* **Do this**
Each line that holds the word "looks" should be returned.

* **Collected data**

>> START

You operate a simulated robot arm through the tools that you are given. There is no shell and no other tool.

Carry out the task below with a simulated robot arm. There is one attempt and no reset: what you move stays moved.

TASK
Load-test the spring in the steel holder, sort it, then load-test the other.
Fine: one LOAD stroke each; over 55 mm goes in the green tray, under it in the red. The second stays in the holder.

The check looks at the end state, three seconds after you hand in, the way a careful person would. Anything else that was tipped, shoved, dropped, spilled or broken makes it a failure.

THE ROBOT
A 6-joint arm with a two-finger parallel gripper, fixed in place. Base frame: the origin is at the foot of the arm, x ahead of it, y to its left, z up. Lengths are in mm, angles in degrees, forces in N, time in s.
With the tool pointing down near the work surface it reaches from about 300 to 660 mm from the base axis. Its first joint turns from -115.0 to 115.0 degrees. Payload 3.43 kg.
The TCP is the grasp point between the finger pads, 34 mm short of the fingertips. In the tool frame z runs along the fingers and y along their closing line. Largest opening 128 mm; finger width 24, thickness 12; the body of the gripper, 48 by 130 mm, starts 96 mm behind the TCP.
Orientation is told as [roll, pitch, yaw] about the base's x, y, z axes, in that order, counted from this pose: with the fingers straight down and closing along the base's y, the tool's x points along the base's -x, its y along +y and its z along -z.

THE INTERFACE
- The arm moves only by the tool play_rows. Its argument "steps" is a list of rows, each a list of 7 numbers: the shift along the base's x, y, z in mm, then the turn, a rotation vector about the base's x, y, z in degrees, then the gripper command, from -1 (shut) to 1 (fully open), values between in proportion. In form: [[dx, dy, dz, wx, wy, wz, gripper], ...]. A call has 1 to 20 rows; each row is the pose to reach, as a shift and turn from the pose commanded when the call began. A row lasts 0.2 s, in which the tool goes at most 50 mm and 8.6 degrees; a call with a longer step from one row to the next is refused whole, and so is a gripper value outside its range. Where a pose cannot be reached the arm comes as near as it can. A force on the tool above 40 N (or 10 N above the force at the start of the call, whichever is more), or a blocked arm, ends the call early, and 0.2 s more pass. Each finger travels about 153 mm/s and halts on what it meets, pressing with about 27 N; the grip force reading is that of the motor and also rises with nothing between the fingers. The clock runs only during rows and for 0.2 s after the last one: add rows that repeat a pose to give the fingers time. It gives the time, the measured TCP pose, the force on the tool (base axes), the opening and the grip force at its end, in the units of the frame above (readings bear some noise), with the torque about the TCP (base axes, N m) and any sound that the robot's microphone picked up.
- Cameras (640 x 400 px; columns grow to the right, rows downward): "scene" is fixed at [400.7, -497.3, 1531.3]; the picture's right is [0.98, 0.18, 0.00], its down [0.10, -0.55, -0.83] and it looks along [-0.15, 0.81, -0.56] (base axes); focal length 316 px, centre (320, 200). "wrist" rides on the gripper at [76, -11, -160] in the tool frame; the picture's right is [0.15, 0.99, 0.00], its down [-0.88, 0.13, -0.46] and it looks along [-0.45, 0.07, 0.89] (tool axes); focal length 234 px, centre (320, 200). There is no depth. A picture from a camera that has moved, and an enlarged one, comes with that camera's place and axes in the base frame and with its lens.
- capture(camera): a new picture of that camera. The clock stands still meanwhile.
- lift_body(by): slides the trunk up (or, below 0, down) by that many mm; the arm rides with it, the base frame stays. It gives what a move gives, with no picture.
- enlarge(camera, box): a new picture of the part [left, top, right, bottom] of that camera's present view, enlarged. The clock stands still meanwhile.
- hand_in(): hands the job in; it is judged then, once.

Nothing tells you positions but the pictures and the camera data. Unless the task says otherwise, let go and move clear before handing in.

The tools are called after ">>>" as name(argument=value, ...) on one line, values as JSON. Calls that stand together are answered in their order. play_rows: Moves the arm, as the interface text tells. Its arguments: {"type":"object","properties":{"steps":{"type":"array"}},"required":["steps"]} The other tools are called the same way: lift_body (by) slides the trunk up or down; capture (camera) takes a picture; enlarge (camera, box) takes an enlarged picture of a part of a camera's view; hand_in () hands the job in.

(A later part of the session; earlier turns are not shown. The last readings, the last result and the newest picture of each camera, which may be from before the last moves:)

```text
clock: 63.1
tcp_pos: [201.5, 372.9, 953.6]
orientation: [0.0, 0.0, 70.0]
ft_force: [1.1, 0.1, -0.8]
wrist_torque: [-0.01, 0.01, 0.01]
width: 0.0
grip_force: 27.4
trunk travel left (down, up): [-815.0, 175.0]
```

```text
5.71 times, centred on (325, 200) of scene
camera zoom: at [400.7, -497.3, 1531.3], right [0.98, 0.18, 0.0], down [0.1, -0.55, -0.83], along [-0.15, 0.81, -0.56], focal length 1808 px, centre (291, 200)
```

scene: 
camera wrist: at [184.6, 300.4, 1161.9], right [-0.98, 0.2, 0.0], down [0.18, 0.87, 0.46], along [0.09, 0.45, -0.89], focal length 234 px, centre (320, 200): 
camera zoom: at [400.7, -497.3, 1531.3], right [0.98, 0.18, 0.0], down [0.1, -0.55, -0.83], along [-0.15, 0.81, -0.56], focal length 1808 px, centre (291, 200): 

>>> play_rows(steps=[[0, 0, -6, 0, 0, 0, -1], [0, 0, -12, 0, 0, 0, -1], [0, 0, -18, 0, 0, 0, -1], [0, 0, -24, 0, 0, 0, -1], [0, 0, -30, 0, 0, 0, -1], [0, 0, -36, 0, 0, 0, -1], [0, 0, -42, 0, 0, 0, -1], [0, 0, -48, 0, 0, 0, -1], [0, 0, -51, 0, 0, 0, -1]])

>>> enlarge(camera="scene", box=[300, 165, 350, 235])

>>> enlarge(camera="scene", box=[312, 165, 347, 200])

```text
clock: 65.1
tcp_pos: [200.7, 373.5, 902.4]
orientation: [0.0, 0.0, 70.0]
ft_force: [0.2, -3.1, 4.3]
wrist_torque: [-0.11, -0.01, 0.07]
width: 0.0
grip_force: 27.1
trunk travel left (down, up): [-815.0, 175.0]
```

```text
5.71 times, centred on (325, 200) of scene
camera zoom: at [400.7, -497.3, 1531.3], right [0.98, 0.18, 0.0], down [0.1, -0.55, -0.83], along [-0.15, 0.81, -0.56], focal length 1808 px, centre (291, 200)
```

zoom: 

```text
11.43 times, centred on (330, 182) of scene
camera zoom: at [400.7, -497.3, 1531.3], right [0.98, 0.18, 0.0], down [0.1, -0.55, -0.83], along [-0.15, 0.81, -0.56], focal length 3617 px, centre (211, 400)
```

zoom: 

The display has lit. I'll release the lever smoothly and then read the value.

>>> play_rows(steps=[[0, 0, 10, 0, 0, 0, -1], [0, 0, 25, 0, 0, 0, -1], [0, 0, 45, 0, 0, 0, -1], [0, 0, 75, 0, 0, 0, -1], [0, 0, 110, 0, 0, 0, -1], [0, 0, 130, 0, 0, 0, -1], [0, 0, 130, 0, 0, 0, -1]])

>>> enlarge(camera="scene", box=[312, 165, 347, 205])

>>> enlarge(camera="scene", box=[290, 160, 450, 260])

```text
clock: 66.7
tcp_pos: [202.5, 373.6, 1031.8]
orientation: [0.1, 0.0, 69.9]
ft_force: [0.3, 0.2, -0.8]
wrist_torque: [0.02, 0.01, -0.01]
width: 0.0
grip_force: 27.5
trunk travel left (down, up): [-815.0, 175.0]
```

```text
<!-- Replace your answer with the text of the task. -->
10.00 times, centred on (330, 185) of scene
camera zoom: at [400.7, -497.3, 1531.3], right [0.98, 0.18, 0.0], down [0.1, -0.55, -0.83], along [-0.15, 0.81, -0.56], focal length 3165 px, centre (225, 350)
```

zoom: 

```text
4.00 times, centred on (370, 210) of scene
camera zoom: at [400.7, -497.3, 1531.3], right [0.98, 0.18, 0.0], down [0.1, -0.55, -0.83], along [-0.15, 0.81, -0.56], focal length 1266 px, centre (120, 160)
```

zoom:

>> END

* **Solution to the exercise**
The check looks at the end state, three seconds after you hand in, the way a careful person would. Anything else that was tipped, shoved, dropped, spilled or broken makes it a failure.
- Cameras (640 x 400 px; columns grow to the right, rows downward): "scene" is fixed at [400.7, -497.3, 1531.3]; the picture's right is [0.98, 0.18, 0.00], its down [0.10, -0.55, -0.83] and it looks along [-0.15, 0.81, -0.56] (base axes); focal length 316 px, centre (320, 200). "wrist" rides on the gripper at [76, -11, -160] in the tool frame; the picture's right is [0.15, 0.99, 0.00], its down [-0.88, 0.13, -0.46] and it looks along [-0.45, 0.07, 0.89] (tool axes); focal length 234 px, centre (320, 200). There is no depth. A picture from a camera that has moved, and an enlarged one, comes with that camera's place and axes in the base frame and with its lens.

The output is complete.